By Iris Samuels
On a Monday morning, the line for the Musée du Luxembourg stretched around the block. Patrons readily waited in the gloomy weather to see the new exhibit. Three days after the opening of Pissarro in Éragny, the art lovers of Paris flocked to be among the first to see the highly-anticipated retrospective.
While the Musée du Luxembourg is much smaller than some of Paris’s better-known museums, its history is grander than most. The museum was established in 1750 as the first public painting gallery in Paris. It displayed the king’s collection, including works by Titian and Leonardo Da Vinci. The gallery’s next incarnation was as a center of contemporary art, between 1818 and 1937. It housed many up-and-coming artists of Paris, such as Monet, Cézanne and Renoir, who now adorn the walls of the city’s biggest museums – the Louvre, Musée d’Orsay and the Centre Pompidou.
Since 1979, the space has been home to visiting exhibits, which have paid homage to some of Europe’s best artists. The current one features paintings by Camille Pissarro, one of the leaders of Impressionism and pointillist art in the 19th century. The exhibit depicts Pissarro’s connection with Éragny, a village in northern Paris where he lived for the last two decades of his life.
Pissarro’s paintings are a poignant complement to the gardens just outside the building. They portray the natural environment of Éragny – tree-filled, pastoral and innocent. In the neighboring gardens the scene is similarly idyllic, as children frolic by the fountains, lovers enjoy the seclusion and runners take to the gravel paths. Just as Pissarro sought calm in the village of Éragny, so do Parisian seek a respite from the city’s hectic streets on these Left Bank grounds.

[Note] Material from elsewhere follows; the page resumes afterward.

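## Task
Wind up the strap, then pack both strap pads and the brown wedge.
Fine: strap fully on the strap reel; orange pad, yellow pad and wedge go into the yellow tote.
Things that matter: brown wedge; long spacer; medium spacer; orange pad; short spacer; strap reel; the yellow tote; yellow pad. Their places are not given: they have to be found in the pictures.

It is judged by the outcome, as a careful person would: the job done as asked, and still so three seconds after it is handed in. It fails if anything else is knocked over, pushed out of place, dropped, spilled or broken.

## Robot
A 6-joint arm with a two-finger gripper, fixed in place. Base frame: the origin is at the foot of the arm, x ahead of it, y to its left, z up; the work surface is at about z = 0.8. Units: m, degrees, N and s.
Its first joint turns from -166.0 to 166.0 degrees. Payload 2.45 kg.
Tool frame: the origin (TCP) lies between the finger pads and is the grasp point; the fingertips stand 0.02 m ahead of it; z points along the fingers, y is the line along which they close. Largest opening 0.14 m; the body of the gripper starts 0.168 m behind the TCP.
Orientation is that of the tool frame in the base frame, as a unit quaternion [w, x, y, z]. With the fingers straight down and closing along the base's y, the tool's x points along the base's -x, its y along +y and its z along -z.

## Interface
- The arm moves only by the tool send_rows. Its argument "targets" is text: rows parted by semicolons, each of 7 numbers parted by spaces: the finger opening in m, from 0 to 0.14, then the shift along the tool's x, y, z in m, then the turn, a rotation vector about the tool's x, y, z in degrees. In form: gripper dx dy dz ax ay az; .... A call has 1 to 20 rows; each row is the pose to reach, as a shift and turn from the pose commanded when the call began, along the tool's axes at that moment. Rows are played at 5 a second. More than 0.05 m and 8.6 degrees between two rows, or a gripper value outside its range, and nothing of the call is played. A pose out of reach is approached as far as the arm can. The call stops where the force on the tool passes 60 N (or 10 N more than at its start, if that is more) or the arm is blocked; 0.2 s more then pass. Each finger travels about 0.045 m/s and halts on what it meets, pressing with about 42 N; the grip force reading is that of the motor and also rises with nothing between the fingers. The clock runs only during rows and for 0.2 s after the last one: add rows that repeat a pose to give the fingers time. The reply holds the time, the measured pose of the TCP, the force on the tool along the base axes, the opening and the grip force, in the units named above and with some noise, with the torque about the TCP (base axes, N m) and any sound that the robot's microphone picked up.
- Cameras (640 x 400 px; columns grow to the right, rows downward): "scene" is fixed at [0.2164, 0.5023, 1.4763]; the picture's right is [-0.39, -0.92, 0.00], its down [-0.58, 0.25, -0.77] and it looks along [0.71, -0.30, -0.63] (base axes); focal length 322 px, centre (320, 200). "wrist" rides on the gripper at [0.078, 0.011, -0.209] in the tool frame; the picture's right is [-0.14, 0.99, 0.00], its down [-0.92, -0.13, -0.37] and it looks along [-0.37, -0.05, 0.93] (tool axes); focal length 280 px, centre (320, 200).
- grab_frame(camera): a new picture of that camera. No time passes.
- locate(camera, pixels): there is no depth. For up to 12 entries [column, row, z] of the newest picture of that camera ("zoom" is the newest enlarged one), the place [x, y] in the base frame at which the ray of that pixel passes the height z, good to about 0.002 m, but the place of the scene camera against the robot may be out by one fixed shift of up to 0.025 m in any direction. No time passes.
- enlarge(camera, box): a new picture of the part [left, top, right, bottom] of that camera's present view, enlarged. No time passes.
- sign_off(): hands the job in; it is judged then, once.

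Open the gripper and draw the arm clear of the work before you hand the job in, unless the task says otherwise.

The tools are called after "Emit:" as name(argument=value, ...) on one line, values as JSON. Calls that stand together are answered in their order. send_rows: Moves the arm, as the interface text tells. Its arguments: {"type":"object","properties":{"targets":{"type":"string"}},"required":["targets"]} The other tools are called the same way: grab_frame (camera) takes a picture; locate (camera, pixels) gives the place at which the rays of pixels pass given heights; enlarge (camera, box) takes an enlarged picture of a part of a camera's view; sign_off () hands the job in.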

The Jardin du Luxembourg dates back to 1612, and has had many lives. According to Alan Riding, former European cultural correspondent for the New York Times, the Luxembourg palace, once home to kings and queens, was briefly turned into a prison after the French Revolution. During the Second World War, it served as the headquarters of the Luftwaffe. Now it is the home of the French Senate – a place for statecraft, formal meetings, and decadent dinners.
The latest change in the grounds’ never-ending evolution is a new metal fence erected around the palace. According to Riding, it was installed after the recent terror attacks rocked the city, as part of a concerted effort to defend Paris from the growing threat of terrorism.
The gardens mirror the city that had grown around them. Balancing the urbane and the natural, the elite and the plebeians, Paris is constantly adjusting to the changing world, while desperately clinging to the beauty and grandeur that have been its birthright for hundreds of years. Pissarro’s exhibit is a delicate reminder that even as guards armed with machine guns roam the city, and constant vigilance is in high demand, Paris will always remain a city where nature is shaped into high art.